<<<<
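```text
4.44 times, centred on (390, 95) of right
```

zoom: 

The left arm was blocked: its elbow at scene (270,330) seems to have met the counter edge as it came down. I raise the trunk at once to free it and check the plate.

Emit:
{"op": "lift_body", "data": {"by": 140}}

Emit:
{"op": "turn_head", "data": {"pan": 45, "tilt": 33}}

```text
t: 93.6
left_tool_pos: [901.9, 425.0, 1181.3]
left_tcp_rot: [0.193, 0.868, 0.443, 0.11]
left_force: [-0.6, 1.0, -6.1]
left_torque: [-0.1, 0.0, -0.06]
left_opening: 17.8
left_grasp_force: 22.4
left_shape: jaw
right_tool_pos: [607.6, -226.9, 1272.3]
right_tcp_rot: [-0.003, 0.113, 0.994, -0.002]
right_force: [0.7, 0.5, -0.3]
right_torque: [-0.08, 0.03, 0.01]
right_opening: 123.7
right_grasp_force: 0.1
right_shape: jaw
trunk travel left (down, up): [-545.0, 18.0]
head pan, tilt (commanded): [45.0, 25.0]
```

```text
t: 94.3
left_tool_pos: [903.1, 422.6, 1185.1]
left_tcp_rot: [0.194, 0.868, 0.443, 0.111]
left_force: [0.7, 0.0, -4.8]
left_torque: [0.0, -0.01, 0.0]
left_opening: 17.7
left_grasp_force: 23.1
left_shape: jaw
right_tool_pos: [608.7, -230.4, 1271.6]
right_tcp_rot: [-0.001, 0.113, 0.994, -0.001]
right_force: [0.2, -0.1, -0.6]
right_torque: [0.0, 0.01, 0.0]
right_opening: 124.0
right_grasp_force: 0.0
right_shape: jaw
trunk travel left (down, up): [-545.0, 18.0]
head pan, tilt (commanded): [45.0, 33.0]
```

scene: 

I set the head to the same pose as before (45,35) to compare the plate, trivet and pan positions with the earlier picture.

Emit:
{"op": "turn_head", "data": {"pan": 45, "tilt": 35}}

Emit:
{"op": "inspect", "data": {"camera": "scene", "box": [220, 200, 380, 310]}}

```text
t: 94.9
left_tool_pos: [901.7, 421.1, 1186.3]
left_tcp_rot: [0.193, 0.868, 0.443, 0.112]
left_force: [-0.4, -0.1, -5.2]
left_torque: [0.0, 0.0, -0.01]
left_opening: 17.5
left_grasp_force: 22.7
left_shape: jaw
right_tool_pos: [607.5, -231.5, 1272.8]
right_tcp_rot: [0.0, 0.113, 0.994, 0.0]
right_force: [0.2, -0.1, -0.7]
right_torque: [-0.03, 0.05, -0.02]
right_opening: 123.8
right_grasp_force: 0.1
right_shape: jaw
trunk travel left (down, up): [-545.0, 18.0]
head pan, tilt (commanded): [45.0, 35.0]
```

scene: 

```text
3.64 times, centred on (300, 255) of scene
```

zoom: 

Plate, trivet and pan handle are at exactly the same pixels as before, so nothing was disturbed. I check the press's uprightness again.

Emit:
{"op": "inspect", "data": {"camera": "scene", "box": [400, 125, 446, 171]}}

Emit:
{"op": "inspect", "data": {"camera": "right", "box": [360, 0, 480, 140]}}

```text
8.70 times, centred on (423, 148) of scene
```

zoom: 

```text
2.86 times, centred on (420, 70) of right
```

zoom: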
>>>>
## YOUR GOAL
Restate the data above word for word, please.

## CORRECT OUTPUT
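```text
4.44 times, centred on (390, 95) of right
```

zoom: 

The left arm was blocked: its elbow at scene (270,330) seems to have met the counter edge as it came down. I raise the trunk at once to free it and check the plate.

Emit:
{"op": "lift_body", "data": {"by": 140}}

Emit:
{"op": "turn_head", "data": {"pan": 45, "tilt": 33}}

```text
t: 93.6
left_tool_pos: [901.9, 425.0, 1181.3]
left_tcp_rot: [0.193, 0.868, 0.443, 0.11]
left_force: [-0.6, 1.0, -6.1]
left_torque: [-0.1, 0.0, -0.06]
left_opening: 17.8
left_grasp_force: 22.4
left_shape: jaw
right_tool_pos: [607.6, -226.9, 1272.3]
right_tcp_rot: [-0.003, 0.113, 0.994, -0.002]
right_force: [0.7, 0.5, -0.3]
right_torque: [-0.08, 0.03, 0.01]
right_opening: 123.7
right_grasp_force: 0.1
right_shape: jaw
trunk travel left (down, up): [-545.0, 18.0]
head pan, tilt (commanded): [45.0, 25.0]
```

```text
t: 94.3
left_tool_pos: [903.1, 422.6, 1185.1]
left_tcp_rot: [0.194, 0.868, 0.443, 0.111]
left_force: [0.7, 0.0, -4.8]
left_torque: [0.0, -0.01, 0.0]
left_opening: 17.7
left_grasp_force: 23.1
left_shape: jaw
right_tool_pos: [608.7, -230.4, 1271.6]
right_tcp_rot: [-0.001, 0.113, 0.994, -0.001]
right_force: [0.2, -0.1, -0.6]
right_torque: [0.0, 0.01, 0.0]
right_opening: 124.0
right_grasp_force: 0.0
right_shape: jaw
trunk travel left (down, up): [-545.0, 18.0]
head pan, tilt (commanded): [45.0, 33.0]
```

scene: 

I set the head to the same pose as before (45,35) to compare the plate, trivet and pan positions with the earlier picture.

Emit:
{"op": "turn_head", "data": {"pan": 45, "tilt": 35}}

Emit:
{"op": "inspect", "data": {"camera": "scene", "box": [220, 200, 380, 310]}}

```text
t: 94.9
left_tool_pos: [901.7, 421.1, 1186.3]
left_tcp_rot: [0.193, 0.868, 0.443, 0.112]
left_force: [-0.4, -0.1, -5.2]
left_torque: [0.0, 0.0, -0.01]
left_opening: 17.5
left_grasp_force: 22.7
left_shape: jaw
right_tool_pos: [607.5, -231.5, 1272.8]
right_tcp_rot: [0.0, 0.113, 0.994, 0.0]
right_force: [0.2, -0.1, -0.7]
right_torque: [-0.03, 0.05, -0.02]
right_opening: 123.8
right_grasp_force: 0.1
right_shape: jaw
trunk travel left (down, up): [-545.0, 18.0]
head pan, tilt (commanded): [45.0, 35.0]
```

scene: 

```text
3.64 times, centred on (300, 255) of scene
```

zoom: 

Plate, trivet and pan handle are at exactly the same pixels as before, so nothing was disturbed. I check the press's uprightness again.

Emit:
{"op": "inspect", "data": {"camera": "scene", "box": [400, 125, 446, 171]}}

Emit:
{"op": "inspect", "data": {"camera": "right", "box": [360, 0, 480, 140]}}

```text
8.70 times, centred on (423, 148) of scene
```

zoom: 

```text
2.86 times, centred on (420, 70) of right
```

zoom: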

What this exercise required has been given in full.